* BEGIN *
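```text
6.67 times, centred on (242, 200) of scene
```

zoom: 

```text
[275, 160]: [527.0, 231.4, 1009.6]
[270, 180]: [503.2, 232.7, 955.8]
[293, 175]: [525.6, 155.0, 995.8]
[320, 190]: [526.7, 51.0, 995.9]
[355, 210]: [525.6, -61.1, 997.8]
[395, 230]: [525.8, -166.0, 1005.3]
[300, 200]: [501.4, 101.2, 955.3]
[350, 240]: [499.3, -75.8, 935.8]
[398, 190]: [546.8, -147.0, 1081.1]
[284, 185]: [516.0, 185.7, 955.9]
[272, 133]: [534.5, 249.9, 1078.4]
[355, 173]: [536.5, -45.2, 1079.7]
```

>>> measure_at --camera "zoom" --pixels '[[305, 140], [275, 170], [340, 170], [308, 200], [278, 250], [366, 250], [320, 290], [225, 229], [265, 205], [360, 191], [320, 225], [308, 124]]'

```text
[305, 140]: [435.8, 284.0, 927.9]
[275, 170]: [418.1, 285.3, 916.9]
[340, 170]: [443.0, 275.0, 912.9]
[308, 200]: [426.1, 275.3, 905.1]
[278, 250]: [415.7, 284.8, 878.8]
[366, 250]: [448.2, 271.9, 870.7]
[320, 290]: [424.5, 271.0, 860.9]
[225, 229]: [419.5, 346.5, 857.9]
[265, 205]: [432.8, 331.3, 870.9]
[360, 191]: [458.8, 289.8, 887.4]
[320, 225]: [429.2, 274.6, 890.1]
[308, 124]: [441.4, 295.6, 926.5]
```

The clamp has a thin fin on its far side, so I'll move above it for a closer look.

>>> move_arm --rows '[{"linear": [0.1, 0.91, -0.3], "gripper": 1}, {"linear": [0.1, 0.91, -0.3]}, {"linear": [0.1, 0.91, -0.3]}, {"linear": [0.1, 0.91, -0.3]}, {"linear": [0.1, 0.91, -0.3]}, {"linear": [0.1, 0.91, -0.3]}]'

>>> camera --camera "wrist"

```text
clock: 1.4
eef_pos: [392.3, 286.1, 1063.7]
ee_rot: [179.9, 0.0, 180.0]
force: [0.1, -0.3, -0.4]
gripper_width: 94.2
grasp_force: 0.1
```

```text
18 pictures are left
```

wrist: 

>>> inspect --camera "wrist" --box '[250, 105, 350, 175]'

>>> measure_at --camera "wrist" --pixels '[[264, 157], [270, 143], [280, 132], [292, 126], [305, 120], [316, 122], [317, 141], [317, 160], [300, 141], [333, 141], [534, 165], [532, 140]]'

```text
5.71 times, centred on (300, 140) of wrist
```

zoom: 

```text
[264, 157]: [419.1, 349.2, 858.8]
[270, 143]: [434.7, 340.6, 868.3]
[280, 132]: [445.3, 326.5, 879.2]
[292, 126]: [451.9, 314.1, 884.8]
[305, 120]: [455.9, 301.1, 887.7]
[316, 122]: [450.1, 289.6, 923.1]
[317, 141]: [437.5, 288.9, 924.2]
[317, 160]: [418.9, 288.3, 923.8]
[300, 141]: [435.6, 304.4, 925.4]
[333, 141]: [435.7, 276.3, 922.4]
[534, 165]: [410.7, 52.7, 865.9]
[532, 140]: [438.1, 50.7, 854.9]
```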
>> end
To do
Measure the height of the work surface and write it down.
* END *
Text extract
* BEGIN *
1079. Letter Tile Possibilities
Problem Description
You are given n
tiles, where each tile has one letter printed on it, represented by the string tiles[i]
.
Your task is to find the total number of possible non-empty sequences of letters that can be formed using these tiles. Each tile can be used at most once in any sequence.
For example, if you have tiles "AAB":
- Length 1 sequences: "A", "B" (2 possibilities)
- Length 2 sequences: "AA", "AB", "BA" (3 possibilities)
- Length 3 sequences: "AAB", "ABA", "BAA" (3 possibilities)
- Total: 2 + 3 + 3 = 8 possible sequences
The solution uses a depth-first search approach with backtracking. It maintains a counter of available tiles and explores all possible sequences by:
- Trying each available tile as the next character in the sequence
- Recursively building longer sequences with the remaining tiles
- Backtracking to try different combinations
The key insight is that for each recursive call, we:
- Count the current sequence (add 1 to answer)
- Try extending the sequence with each available tile type
- Decrease the count of that tile, recurse, then restore it (backtracking)
- Sum up all possibilities from different branches
The Counter
keeps track of how many of each letter tile we have available at any point during the recursion.
Flowchart Walkthrough
First, let's pin down the algorithm using the Flowchart. Here's a step-by-step walkthrough:
Is it a graph?
- No: The problem involves arranging letter tiles into sequences, not nodes and edges as in graph problems.
Need to solve for kth smallest/largest?
- No: We need to count all possible sequences, not find a specific kth element.
Involves Linked Lists?
- No: The problem works with a string of tiles, not linked list data structures.
Does the problem have small constraints?
- Yes: The problem involves generating sequences from a limited set of tiles. The string
tiles
has length at most 7 (as per typical constraints), and we need to explore all possible arrangements. This is a combinatorial problem with factorial-like growth, which is only feasible with small inputs.
Brute force / Backtracking?
- Yes: Since we need to explore all possible sequences of different lengths using the available tiles, backtracking is the perfect approach. We systematically try each available tile, place it in our sequence, recursively build longer sequences with remaining tiles, then backtrack to try other combinations.
* END *
To do
a – Retype the section of the text extract that opens with "- Sum up all" and closes with "for kth smallest/largest?".
b – Please continue the text extract.

Outputs for the tasks
a –
- Sum up all possibilities from different branches
The Counter
keeps track of how many of each letter tile we have available at any point during the recursion.
Flowchart Walkthrough
First, let's pin down the algorithm using the Flowchart. Here's a step-by-step walkthrough:
Is it a graph?
- No: The problem involves arranging letter tiles into sequences, not nodes and edges as in graph problems.
Need to solve for kth smallest/largest?

b –
Conclusion: The flowchart correctly leads us to use a Backtracking approach. This aligns perfectly with the solution, which uses DFS with backtracking to enumerate all possible non-empty sequences by:
- Trying each available tile type
- Reducing its count and exploring further possibilities
- Restoring the count (backtracking) to try other branches
- Counting all valid sequences encountered during the exploration
Intuition
When faced with finding all possible sequences from a set of tiles, we need to think about how sequences are built step by step. Each sequence starts empty, then we add one tile at a time until we've used the tiles we want.
The key insight is that this is fundamentally a choice problem at each step: which tile should we use next? Since we want ALL possible sequences, we need to explore every valid choice systematically.
Consider tiles "AAB". To build sequences:
- We can start with 'A' (2 available) or 'B' (1 available)
- If we choose 'A', we now have "A" as a valid sequence (count it!)
- From here, we can extend with another 'A' (1 remaining) or 'B' (1 remaining)
- Each extension gives us a new valid sequence to count
This naturally suggests a recursive approach where at each level:
- We count the current sequence we've built
- We try extending it with each type of available tile
- We explore all possibilities from that extended state
The challenge is handling duplicate tiles efficiently. Instead of tracking individual tiles (which would create duplicate work for identical tiles), we track the count of each unique letter. This way, two 'A' tiles are interchangeable, avoiding redundant computation.
The backtracking pattern emerges because after exploring all sequences that start with a particular choice, we need to "undo" that choice (restore the tile) to explore other branches. This ensures we systematically cover all possibilities without missing any or counting duplicates.
The recursive structure naturally handles sequences of all lengths - from single tiles up to using all available tiles - because each recursive call represents adding one more tile to our current sequence.
Learn more about Backtracking patterns.
Solution Approach
The implementation uses a depth-first search (DFS) with backtracking to systematically generate and count all possible sequences.
Data Structure Choice:
We use a Counter
to track the frequency of each letter in the tiles. This is crucial because it:
- Treats identical letters as interchangeable (avoiding duplicate sequences)
- Allows efficient tracking of available tiles during recursion
- Enables easy increment/decrement operations for backtracking
Core Algorithm:
The dfs
function takes the current state (counter of available tiles) and returns the total count of sequences that can be formed from those tiles.
Step-by-step Implementation:
-
Initialize the counter:
cnt = Counter(tiles)
creates a frequency map of all available tiles. -
Recursive DFS function:
def dfs(cnt: Counter) -> int: ans = 0
This accumulator will store the total count of valid sequences.
-
Iterate through each unique tile type:
for i, x in cnt.items(): if x > 0:
For each letter that still has tiles available, we consider using it.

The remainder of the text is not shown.